### What is being asked:
Look below for the line containing "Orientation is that" and the line containing "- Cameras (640"; repeat exactly those two lines and all lines between them, and nothing else.

• • • •

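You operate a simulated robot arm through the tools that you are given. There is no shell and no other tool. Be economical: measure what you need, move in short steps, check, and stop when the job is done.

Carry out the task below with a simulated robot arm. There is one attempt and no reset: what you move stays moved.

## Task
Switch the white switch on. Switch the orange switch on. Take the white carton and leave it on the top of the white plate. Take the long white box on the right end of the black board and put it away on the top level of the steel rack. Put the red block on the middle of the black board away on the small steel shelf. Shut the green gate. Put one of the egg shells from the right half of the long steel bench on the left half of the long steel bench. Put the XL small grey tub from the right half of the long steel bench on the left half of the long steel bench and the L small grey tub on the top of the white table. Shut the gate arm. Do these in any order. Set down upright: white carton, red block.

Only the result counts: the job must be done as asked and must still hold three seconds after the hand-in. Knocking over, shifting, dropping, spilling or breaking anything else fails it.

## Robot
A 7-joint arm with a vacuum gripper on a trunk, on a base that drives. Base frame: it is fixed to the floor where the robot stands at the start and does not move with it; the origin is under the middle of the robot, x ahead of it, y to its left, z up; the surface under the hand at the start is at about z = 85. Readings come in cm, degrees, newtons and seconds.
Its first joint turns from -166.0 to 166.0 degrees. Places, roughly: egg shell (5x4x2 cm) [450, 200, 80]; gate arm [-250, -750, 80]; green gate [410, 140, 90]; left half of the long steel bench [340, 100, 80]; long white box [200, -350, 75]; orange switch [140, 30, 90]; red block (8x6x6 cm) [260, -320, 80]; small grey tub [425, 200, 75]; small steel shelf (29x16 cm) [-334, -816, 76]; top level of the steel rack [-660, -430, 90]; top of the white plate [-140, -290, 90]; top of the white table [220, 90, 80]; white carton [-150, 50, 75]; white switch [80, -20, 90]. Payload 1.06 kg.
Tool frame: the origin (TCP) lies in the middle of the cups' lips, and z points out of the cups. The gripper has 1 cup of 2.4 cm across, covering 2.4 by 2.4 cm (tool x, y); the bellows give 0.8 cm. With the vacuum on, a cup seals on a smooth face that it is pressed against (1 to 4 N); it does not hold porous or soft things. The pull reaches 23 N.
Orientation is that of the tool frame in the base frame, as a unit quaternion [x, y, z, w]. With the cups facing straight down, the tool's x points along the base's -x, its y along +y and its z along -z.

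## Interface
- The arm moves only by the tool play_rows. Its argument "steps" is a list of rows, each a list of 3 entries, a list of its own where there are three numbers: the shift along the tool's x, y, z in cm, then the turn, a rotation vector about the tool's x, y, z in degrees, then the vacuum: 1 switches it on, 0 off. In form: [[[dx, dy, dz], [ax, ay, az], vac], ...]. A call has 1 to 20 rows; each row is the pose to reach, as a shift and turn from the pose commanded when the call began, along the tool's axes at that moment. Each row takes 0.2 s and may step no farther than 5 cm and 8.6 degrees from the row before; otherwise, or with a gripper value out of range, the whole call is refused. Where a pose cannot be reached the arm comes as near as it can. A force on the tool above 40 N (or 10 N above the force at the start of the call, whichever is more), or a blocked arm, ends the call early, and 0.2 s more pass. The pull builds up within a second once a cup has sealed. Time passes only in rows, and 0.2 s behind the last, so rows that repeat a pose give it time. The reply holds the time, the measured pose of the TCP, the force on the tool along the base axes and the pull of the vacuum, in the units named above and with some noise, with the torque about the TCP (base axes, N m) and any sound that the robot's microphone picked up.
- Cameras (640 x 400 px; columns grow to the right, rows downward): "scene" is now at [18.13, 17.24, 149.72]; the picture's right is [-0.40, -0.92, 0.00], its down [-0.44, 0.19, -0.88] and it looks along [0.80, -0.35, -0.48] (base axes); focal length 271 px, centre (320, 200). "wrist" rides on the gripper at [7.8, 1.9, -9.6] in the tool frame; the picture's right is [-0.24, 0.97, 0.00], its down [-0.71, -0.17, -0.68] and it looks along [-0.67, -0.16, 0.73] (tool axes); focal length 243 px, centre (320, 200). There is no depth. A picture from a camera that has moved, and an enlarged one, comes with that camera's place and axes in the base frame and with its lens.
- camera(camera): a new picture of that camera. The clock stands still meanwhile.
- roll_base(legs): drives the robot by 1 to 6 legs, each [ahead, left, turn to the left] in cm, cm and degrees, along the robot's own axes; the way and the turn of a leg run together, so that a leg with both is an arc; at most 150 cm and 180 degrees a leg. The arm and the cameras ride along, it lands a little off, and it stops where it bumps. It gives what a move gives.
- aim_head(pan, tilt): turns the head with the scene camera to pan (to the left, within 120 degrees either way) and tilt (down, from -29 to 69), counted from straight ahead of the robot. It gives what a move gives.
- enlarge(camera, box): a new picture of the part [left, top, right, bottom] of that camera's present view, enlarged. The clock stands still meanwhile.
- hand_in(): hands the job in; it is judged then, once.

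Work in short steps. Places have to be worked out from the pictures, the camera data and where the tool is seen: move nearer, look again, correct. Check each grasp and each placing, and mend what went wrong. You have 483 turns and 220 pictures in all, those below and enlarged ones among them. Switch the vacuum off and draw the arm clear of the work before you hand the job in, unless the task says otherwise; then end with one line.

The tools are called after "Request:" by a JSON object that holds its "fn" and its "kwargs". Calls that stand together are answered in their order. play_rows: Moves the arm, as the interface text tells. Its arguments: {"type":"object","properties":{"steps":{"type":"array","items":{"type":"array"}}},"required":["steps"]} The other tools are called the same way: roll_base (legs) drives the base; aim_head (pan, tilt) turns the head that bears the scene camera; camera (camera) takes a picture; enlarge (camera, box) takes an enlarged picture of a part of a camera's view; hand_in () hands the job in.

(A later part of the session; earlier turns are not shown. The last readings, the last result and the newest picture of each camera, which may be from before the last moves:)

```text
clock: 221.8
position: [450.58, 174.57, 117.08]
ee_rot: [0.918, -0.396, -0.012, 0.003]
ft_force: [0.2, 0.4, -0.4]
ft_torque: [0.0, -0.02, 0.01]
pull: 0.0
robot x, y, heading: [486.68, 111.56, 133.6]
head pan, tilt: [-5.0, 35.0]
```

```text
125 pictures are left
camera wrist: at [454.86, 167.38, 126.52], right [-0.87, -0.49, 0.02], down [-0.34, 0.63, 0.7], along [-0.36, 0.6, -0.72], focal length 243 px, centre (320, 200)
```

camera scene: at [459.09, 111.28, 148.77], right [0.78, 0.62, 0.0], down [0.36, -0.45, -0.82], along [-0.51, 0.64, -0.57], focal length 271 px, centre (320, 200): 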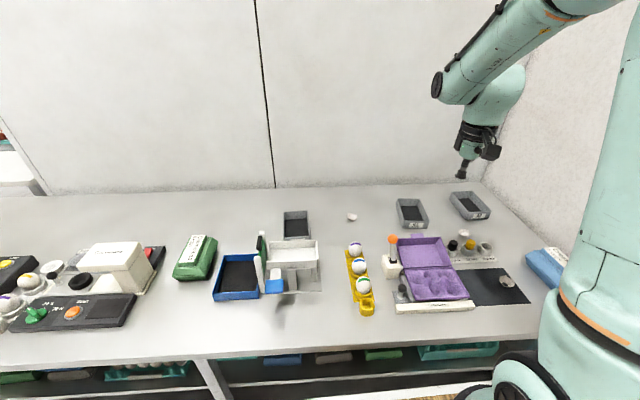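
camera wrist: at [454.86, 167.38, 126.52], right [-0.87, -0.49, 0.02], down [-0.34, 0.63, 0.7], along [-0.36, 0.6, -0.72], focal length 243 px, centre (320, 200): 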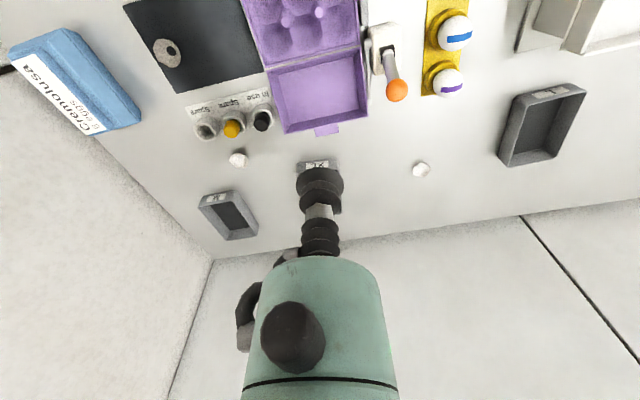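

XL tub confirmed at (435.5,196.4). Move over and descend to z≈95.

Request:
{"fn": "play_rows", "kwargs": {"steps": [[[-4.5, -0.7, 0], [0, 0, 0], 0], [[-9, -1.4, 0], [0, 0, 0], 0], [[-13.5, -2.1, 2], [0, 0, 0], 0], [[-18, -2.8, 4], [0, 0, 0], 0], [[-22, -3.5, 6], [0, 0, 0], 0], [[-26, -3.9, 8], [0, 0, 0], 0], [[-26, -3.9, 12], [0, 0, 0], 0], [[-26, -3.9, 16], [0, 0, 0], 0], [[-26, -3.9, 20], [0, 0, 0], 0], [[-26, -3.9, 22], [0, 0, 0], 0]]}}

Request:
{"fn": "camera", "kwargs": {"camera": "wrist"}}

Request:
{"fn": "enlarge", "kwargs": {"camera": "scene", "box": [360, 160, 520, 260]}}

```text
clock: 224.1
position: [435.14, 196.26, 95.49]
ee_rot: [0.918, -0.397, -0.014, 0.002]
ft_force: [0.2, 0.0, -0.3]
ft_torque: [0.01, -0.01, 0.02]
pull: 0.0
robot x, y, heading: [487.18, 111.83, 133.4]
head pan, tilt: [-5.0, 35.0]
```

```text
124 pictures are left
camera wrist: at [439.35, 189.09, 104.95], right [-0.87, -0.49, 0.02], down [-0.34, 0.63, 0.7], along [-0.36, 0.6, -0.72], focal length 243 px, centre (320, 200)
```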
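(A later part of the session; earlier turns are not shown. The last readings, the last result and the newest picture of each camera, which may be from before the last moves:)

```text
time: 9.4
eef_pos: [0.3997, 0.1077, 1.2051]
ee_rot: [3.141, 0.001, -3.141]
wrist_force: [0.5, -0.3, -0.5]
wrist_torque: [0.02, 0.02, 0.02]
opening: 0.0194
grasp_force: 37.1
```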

• • • •

### Correct output:
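Orientation is that of the tool frame in the base frame, as a unit quaternion [x, y, z, w]. With the cups facing straight down, the tool's x points along the base's -x, its y along +y and its z along -z.

## Interface
- The arm moves only by the tool play_rows. Its argument "steps" is a list of rows, each a list of 3 entries, a list of its own where there are three numbers: the shift along the tool's x, y, z in cm, then the turn, a rotation vector about the tool's x, y, z in degrees, then the vacuum: 1 switches it on, 0 off. In form: [[[dx, dy, dz], [ax, ay, az], vac], ...]. A call has 1 to 20 rows; each row is the pose to reach, as a shift and turn from the pose commanded when the call began, along the tool's axes at that moment. Each row takes 0.2 s and may step no farther than 5 cm and 8.6 degrees from the row before; otherwise, or with a gripper value out of range, the whole call is refused. Where a pose cannot be reached the arm comes as near as it can. A force on the tool above 40 N (or 10 N above the force at the start of the call, whichever is more), or a blocked arm, ends the call early, and 0.2 s more pass. The pull builds up within a second once a cup has sealed. Time passes only in rows, and 0.2 s behind the last, so rows that repeat a pose give it time. The reply holds the time, the measured pose of the TCP, the force on the tool along the base axes and the pull of the vacuum, in the units named above and with some noise, with the torque about the TCP (base axes, N m) and any sound that the robot's microphone picked up.
- Cameras (640 x 400 px; columns grow to the right, rows downward): "scene" is now at [18.13, 17.24, 149.72]; the picture's right is [-0.40, -0.92, 0.00], its down [-0.44, 0.19, -0.88] and it looks along [0.80, -0.35, -0.48] (base axes); focal length 271 px, centre (320, 200). "wrist" rides on the gripper at [7.8, 1.9, -9.6] in the tool frame; the picture's right is [-0.24, 0.97, 0.00], its down [-0.71, -0.17, -0.68] and it looks along [-0.67, -0.16, 0.73] (tool axes); focal length 243 px, centre (320, 200). There is no depth. A picture from a camera that has moved, and an enlarged one, comes with that camera's place and axes in the base frame and with its lens.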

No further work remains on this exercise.